SET EXERCISE: Review the lines that follow and copy each one that contains the word "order".

------ AVAILABLE DATA

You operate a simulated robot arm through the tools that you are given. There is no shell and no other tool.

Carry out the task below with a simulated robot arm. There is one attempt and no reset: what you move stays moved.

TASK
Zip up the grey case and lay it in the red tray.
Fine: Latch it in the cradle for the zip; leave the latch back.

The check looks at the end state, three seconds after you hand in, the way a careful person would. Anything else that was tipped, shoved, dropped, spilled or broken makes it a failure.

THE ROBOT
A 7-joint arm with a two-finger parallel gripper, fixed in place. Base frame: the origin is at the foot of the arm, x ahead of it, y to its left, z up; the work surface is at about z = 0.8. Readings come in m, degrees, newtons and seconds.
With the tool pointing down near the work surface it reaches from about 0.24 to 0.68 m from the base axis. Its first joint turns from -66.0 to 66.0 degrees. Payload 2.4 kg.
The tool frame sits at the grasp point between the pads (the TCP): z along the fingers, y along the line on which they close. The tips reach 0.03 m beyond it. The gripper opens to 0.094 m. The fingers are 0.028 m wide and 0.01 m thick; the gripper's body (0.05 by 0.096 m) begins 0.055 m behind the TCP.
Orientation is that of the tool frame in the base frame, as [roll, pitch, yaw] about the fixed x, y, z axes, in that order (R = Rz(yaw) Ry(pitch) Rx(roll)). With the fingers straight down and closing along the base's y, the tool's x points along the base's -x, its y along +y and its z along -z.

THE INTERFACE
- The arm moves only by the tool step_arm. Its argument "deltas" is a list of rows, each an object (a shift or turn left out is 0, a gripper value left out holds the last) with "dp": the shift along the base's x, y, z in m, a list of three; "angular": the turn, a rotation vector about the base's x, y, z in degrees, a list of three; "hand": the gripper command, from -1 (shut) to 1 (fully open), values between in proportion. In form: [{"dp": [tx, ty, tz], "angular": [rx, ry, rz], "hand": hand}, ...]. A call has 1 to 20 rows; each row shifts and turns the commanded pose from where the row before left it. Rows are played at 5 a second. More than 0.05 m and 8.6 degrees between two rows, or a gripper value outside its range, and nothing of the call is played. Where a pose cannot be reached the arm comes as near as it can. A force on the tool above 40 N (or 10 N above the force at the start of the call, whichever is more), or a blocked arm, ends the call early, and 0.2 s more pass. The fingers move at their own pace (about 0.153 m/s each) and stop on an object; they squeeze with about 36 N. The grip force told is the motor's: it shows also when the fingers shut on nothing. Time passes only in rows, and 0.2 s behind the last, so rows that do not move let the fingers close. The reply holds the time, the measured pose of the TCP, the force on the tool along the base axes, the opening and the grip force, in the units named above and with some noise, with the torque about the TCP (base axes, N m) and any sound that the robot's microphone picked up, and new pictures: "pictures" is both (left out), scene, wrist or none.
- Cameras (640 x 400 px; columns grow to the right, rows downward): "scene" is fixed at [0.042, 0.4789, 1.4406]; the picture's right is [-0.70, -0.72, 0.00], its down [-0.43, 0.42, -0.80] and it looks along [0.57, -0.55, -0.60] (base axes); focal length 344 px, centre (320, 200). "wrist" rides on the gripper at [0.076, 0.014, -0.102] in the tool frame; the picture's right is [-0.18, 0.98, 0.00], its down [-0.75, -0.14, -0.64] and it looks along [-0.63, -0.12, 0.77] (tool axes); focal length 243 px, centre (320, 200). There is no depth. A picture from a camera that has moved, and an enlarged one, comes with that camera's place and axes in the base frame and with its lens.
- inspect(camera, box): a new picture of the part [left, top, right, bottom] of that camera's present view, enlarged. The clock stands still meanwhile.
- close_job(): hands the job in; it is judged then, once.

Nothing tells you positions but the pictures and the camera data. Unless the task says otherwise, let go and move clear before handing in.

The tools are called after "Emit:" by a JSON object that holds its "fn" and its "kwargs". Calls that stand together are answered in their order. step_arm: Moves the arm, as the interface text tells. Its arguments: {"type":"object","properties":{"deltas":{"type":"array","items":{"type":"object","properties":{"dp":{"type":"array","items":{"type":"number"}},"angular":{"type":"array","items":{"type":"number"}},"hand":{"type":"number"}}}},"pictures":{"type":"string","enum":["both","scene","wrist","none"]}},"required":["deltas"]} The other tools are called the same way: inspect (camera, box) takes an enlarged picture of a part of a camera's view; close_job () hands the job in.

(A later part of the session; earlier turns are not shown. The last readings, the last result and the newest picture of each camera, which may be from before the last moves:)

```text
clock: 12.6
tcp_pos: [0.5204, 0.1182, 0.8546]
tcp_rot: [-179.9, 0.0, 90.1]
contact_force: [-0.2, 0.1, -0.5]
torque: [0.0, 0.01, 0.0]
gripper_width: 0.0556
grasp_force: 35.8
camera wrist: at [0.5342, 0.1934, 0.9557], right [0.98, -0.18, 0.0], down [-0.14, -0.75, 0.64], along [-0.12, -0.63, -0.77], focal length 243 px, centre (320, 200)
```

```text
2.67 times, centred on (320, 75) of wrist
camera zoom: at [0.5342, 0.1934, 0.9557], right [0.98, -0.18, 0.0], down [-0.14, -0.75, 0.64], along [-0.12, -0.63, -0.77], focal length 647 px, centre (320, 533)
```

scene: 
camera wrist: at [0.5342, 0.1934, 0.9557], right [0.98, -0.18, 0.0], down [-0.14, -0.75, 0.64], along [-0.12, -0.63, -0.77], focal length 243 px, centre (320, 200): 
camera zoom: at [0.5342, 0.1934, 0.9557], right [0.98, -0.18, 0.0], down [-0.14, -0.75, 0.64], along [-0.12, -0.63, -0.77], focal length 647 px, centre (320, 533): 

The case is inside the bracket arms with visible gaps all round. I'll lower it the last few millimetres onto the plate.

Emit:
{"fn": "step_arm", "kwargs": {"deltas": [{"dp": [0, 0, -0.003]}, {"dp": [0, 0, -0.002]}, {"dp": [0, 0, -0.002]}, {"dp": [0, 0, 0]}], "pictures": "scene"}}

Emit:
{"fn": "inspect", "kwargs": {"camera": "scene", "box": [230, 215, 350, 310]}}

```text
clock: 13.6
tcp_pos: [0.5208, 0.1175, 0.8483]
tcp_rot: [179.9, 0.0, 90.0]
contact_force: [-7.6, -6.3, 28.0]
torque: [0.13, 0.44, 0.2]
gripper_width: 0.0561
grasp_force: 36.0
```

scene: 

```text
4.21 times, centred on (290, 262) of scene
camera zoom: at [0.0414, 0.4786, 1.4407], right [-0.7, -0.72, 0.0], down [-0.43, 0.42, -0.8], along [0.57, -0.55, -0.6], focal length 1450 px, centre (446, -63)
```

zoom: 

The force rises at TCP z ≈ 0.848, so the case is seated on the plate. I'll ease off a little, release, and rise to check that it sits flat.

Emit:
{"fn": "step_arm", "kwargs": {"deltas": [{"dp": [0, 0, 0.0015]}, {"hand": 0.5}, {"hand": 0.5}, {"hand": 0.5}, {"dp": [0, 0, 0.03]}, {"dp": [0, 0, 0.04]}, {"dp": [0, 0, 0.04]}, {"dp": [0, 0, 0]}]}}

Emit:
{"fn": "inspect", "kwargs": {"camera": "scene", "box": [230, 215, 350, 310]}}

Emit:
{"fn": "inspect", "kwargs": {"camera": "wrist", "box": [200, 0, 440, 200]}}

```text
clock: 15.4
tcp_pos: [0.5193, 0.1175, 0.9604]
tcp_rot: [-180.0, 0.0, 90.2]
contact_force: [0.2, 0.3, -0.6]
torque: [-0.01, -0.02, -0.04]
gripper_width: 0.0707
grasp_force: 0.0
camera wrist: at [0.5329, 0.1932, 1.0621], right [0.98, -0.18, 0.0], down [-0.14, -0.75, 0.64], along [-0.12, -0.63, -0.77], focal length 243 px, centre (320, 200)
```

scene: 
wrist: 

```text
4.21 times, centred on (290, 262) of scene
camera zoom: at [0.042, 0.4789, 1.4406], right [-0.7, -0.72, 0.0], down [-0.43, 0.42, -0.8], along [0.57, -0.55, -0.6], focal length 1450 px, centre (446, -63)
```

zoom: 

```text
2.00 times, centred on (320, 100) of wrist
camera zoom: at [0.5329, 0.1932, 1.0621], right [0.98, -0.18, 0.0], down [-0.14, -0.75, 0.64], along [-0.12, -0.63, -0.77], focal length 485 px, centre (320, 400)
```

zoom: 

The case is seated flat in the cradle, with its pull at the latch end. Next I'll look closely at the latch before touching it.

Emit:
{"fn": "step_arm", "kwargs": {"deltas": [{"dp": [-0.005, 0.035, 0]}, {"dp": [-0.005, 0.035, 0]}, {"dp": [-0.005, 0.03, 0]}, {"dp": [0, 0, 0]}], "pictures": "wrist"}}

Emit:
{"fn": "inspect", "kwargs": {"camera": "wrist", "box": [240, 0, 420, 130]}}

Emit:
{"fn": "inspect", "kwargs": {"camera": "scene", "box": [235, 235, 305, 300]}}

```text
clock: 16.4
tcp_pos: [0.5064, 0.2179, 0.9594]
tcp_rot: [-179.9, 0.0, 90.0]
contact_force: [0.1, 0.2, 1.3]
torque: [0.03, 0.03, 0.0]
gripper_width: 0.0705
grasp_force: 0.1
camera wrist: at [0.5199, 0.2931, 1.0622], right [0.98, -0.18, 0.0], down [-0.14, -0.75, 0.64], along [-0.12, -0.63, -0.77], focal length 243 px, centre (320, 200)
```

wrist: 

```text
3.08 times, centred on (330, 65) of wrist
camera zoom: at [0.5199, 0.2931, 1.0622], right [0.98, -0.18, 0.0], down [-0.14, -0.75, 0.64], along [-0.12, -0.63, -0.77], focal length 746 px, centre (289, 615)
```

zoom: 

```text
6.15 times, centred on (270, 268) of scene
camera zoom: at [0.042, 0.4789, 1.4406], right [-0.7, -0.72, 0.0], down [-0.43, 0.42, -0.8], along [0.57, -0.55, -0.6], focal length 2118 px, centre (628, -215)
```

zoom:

------------

ANSWER TO THE EXERCISE:
Orientation is that of the tool frame in the base frame, as [roll, pitch, yaw] about the fixed x, y, z axes, in that order (R = Rz(yaw) Ry(pitch) Rx(roll)). With the fingers straight down and closing along the base's y, the tool's x points along the base's -x, its y along +y and its z along -z.
The tools are called after "Emit:" by a JSON object that holds its "fn" and its "kwargs". Calls that stand together are answered in their order. step_arm: Moves the arm, as the interface text tells. Its arguments: {"type":"object","properties":{"deltas":{"type":"array","items":{"type":"object","properties":{"dp":{"type":"array","items":{"type":"number"}},"angular":{"type":"array","items":{"type":"number"}},"hand":{"type":"number"}}}},"pictures":{"type":"string","enum":["both","scene","wrist","none"]}},"required":["deltas"]} The other tools are called the same way: inspect (camera, box) takes an enlarged picture of a part of a camera's view; close_job () hands the job in.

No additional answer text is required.